◆ **SOURCE EXTRACT**
Newman v. City of Emporia

32 Kan. 456 | Kan. | 1884

The opinion of the court was delivered by

Valentine, J.:

This was an action brought by George W. Newman in the district court of Lyon county, against the city of Emporia, a city of the second class, and William Ernst, county treasurer of said county, to restrain them from collecting a certain special tax or assessment levied upon certain real estate of the plaintiff in said city for macadamizing a portion of Sixth avenue in said city. The property of the plaintiff is a lot in the city of Emporia, 150 feet long, east and west, and 25 feet wide, north and south, and abuts on Commercial street, in that city. The block in which it is contained is 350 feet in extent, north and south, and 320 feet in extent, east and west, and the block is bounded by Sixth *458avenue on the north, Commercial street on the east, Fifth avenue on the south, and Merchants street on the west, and an alley twenty feet wide runs through the middle of the block, north and south. There are fourteen lots in the block abutting on Commercial street, of which the plaintiff’s lot is the seventh, counting from the north end of the block, and the south side of the lot touches the middle of the block. It will therefore be seen that the plaintiff’s lot does not abut on or touch Sixth avenue, but, as before stated, abuts on Commercial street on the east, and on the alley on the west. The plaintiff’s lot is numbered 159 Commercial street, and is the first lot north of the middle of the block fronting on said street. On June 6, 1881, the city council of the city of Emporia adopted a resolution which reads as follows:

“Rzsolved, That Sixth avenue, from west side of Commercial street, be paved or macadamized west to the west side of Merchants street, and that the city clei’k be instructed to advertise the same in accordance with the law governing such improvements.”

In pursuance of this and other resolutions which were afterward passed, these improvements were afterward made. No ordinance was passed with respect to these improvements until after they were all made, and until after taxes were levied on the adjacent property for the payment of the same. On July 7, 1882; three persons were appointed to appraise the value of the lots liable under the statute to pay for such improvements. These appraisers appraised the lots at their actual cash value, without the improvements thereon, and did not appraise them on any basis of benefits received or to be received by them as the result of the improvements of the street; and as the various lots were appraised at their actual values, they were of course appraised at different prices. The tax which the plaintiff now wishes to have enjoined was levied in accordance with this appraisement. This action was commenced on April 16, 1883. , On August 23, 1883, the mayor and council of the city of Emporia passed an ordinance entitled as follows:

*459“An ordinance authorizing the making of certain improvements in and to certain streets, avenues and alleys in the city of Emporia, Lyon county, Kansas, and hereinafter named therein; and levying and assessing upon the property chargeable therefor taxes and assessments to pay the costs thereof, and ratifying and confirming the making of said improvements, and the several actions of the city council heretofore made and taken in the premises, and to relevy and reassess, and to levy and assess certain taxes and assessments therein named.”

◆ **SUPPLIED INFORMATION**

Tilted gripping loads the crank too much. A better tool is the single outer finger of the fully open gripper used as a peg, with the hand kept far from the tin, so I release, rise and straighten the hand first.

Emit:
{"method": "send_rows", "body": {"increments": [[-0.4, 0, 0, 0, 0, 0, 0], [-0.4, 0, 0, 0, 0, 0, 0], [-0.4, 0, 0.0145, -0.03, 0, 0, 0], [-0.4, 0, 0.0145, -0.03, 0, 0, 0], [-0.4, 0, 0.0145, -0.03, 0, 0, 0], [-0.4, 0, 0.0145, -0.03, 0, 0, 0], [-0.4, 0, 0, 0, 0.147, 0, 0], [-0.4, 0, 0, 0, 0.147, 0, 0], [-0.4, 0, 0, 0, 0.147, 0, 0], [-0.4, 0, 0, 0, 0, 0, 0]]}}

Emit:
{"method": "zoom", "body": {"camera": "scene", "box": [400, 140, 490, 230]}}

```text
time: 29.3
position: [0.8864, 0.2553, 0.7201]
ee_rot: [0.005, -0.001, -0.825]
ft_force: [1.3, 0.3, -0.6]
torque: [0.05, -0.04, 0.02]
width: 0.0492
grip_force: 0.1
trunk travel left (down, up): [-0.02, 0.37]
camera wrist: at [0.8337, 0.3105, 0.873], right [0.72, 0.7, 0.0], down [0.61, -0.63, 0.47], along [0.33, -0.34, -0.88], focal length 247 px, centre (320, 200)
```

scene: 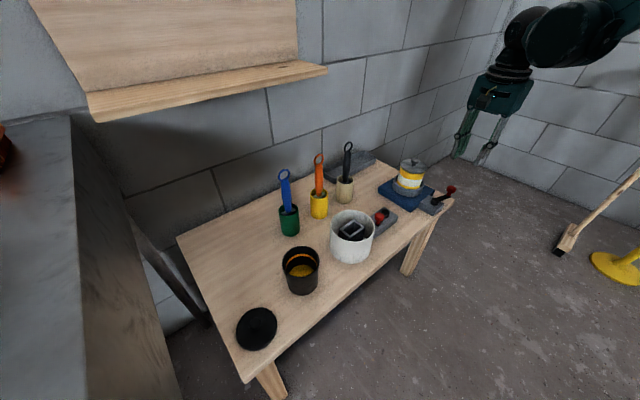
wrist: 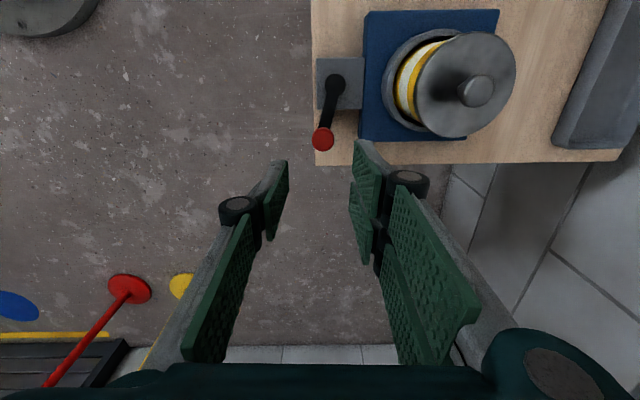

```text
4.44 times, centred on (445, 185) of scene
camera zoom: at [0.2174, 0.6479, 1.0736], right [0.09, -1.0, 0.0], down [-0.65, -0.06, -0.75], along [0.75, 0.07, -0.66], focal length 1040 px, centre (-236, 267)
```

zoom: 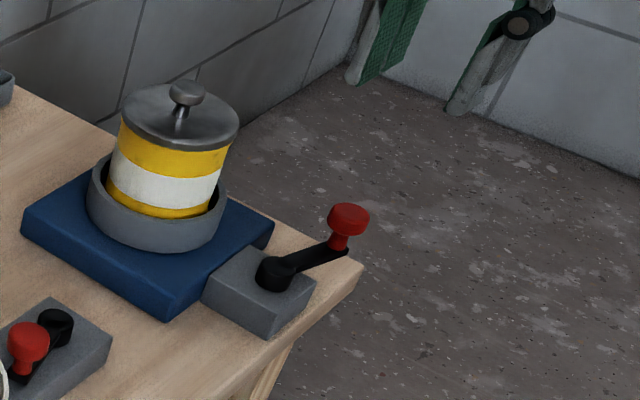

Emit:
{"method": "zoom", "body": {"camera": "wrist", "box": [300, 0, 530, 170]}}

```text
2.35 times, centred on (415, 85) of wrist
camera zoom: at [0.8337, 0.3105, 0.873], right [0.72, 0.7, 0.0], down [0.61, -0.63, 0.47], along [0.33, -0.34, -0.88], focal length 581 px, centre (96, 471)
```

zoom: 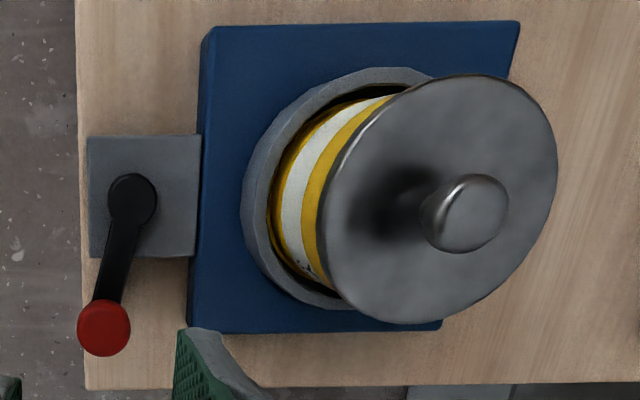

◆ **REQUIRED WORK**
Could you carry on with the source extract from where it ends?

◆ **SOLVED PROBLEM**
This ordinance contained provisions corresponding with its title. It ratified and confirmed all that had previously been done with regard to making improvements on Sixth avenue and other streets, and with regard to levying taxes to pay for such improvements, and it relevied and reassessed the tax on the plaintiff’s lot. Commercial street was paved, macadamized, curbed and guttered in 1872, at the expense of the abutting lots, and the plaintiff’s lot paid its share thereof. There are many other facts which we might state, but we do not think that it is necessary to state them, for no point has been made upon them. ' It seems to be admitted by both parties that the other facts are such that the special tax levied upon the plaintiff’s lot would be legal and valid, if the proceedings already mentioned are not so irregular and informal as to render the tax illegal and void.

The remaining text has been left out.